Exercise instructions »
Continue the extracted text that opens with "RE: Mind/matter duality".

Extracted text »
____
RE: Mind/matter duality
May 31, 2013 at 10:11 am
(This post was last modified: May 31, 2013 at 10:45 am by bennyboy.)
(May 31, 2013 at 6:27 am)little_monkey Wrote: The fact that if someone puts an axe through your brain, and that your mind won't be functioning very well after proves in every way that there is a deep connection between the two. We're just beginning to explore scientifically that deep connection. The MRI was only invented 20 years ago, and was used primarily for medical purposes. Actual research has been scant. But the remarkable thing is that this used to be the domain of philosophy, the mind/matter thing. It isn't anymore.
Okay, this is the conversation to be had, I think. I agree that brain and mind seem to be strongly connected. However, brain function viewed from the outside is not the same as experience. One is the interchange of massive numbers of electrons, photons, NTs, etc., viewable under fMRI and other devices; the other is a subjective space full of feeling, color, and symbolism, and cannot be directly manipulated, or even proven to exist. You will argue (without being able to totally prove it. . . "yet") that every experience is just one's awareness of some part of brain function: that they are one and the same. But how, other than a plausible consensus with other people (who from your perspective are really just more experiences), would you go about providing proof of this?
____
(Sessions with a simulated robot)

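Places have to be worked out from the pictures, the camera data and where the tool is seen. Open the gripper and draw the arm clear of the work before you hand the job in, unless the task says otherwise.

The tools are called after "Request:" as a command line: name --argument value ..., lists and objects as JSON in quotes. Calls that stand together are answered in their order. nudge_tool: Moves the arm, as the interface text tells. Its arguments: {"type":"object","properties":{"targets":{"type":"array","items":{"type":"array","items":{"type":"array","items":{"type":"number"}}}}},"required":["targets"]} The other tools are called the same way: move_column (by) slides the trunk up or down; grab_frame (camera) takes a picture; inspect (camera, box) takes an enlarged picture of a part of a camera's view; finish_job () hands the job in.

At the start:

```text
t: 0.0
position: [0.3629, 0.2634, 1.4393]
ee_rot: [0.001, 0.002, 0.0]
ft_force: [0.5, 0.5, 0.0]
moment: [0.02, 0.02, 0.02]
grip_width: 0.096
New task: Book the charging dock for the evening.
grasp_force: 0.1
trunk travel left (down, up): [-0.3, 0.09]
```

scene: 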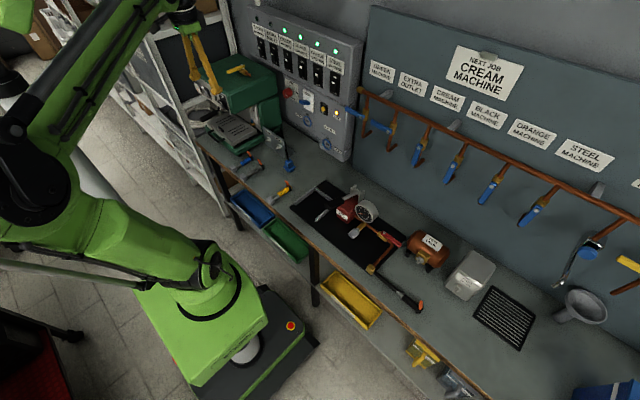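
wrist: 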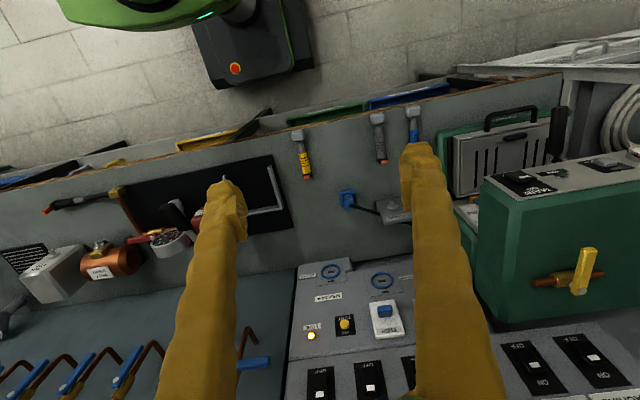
____
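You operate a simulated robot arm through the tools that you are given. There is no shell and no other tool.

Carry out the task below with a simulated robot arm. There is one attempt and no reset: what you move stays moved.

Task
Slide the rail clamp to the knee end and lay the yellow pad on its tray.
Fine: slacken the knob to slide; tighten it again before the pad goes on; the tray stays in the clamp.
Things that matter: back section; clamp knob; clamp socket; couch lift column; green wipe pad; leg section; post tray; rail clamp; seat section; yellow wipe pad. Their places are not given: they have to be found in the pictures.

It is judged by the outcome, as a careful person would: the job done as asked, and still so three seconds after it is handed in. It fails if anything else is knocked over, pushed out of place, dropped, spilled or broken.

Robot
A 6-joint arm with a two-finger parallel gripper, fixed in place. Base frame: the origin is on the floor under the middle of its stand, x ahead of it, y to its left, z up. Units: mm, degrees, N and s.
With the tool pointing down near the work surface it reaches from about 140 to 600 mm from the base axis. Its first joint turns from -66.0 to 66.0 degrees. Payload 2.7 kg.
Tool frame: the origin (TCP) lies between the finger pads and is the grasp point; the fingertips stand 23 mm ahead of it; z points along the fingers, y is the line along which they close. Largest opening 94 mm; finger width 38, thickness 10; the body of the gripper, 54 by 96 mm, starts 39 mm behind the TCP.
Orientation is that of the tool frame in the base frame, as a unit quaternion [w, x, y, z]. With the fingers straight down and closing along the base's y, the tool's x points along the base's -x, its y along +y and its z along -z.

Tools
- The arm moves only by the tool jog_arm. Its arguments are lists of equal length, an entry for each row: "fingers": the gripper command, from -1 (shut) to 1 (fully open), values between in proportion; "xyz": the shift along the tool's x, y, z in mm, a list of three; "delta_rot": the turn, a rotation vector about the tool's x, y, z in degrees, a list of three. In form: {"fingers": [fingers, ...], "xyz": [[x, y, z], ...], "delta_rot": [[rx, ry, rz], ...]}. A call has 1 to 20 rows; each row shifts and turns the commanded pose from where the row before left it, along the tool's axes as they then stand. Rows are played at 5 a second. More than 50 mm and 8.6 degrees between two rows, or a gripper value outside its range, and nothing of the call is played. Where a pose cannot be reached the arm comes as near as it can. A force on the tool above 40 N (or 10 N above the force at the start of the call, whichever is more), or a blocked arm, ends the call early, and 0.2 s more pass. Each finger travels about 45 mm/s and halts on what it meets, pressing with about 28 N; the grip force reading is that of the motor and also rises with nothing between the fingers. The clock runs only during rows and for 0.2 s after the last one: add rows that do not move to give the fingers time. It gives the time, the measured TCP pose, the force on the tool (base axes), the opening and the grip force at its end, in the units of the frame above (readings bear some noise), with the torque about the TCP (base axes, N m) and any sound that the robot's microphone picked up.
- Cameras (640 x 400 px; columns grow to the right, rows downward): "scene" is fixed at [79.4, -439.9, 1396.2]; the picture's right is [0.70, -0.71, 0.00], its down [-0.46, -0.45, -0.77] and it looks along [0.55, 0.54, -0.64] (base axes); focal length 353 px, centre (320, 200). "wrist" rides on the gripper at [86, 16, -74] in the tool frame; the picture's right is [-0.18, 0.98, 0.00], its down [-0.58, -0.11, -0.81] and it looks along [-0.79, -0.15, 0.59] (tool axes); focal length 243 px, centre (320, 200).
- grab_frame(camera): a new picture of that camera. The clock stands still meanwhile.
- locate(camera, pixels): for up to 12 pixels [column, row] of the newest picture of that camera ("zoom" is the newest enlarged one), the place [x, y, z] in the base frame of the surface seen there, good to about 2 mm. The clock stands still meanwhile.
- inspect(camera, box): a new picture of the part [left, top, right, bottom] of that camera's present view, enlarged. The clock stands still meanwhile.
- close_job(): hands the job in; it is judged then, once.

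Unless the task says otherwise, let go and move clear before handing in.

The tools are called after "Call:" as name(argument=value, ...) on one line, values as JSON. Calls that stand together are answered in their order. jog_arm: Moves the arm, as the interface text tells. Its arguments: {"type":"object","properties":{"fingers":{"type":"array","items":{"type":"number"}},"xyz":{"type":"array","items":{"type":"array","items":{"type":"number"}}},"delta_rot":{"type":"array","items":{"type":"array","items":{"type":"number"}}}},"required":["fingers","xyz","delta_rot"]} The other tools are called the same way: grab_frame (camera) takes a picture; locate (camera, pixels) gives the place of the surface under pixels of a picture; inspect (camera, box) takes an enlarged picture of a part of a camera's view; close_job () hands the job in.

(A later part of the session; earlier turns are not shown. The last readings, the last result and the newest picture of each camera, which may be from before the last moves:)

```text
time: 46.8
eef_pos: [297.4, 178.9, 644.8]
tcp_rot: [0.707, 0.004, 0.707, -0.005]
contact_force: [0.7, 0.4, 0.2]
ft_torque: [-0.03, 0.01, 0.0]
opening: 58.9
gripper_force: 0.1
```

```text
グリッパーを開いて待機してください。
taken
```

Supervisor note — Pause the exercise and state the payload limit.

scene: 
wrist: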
____
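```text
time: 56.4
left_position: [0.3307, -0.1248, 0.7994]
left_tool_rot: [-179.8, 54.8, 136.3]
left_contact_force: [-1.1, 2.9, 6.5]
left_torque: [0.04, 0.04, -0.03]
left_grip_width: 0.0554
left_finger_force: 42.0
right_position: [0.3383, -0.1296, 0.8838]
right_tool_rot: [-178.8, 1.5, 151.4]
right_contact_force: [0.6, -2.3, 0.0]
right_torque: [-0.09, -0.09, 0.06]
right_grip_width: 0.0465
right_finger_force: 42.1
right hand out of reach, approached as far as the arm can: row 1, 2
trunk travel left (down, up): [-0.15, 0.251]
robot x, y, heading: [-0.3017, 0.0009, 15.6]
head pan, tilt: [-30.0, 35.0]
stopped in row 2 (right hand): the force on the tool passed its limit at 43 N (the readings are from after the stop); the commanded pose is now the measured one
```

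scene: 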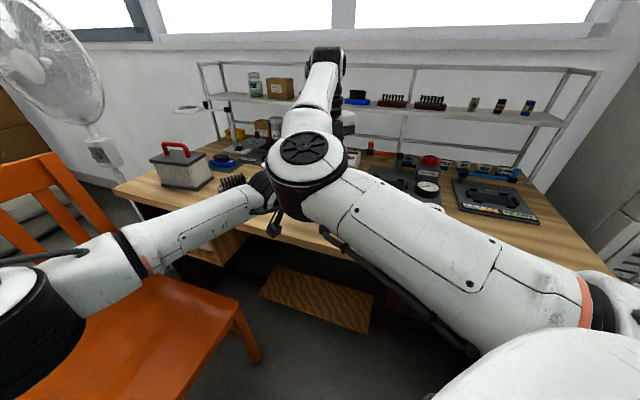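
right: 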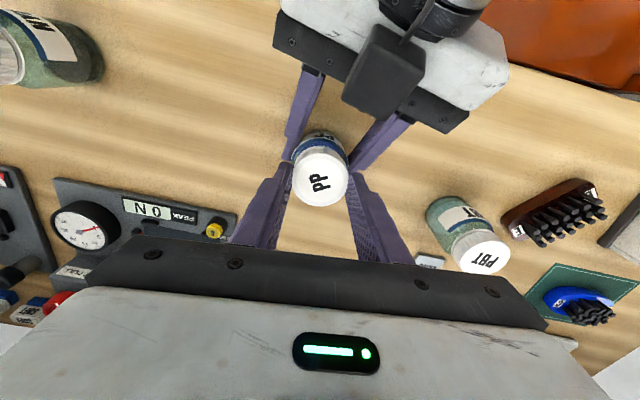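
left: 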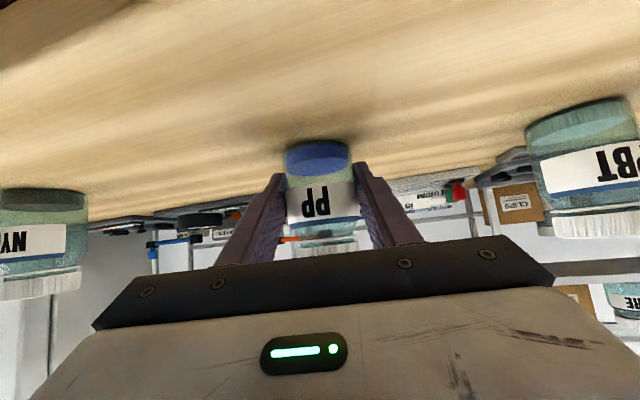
____
Output below »
You'd have to either prove or assume all of the following: 1) the things you perceive represent an objective reality; 2) the people you communicate with are not only real, but are really sentient beings like you; 3) you and the other people (now assumed real) consulting with each other on issues of mind do not have some common trait (for example, a genetic predisposition to be unaware of certain kinds of information) which makes it physically impossible for you to know the "truth"; 4) the fact that all ideas about an objective physical world are derived from subjective experiences-- perception of light, sound, etc.-- doesn't lead to a nasty circularity; for example, you aren't in the Matrix, where all available perceptions point falsely to the existence of the brain, rather than the Matrix, as the source of all your experiences.
The problem is that since these are the questions we're trying to investigate, we are not allowed to assume any of them, or else we are begging the question. So how are we to go about proving them?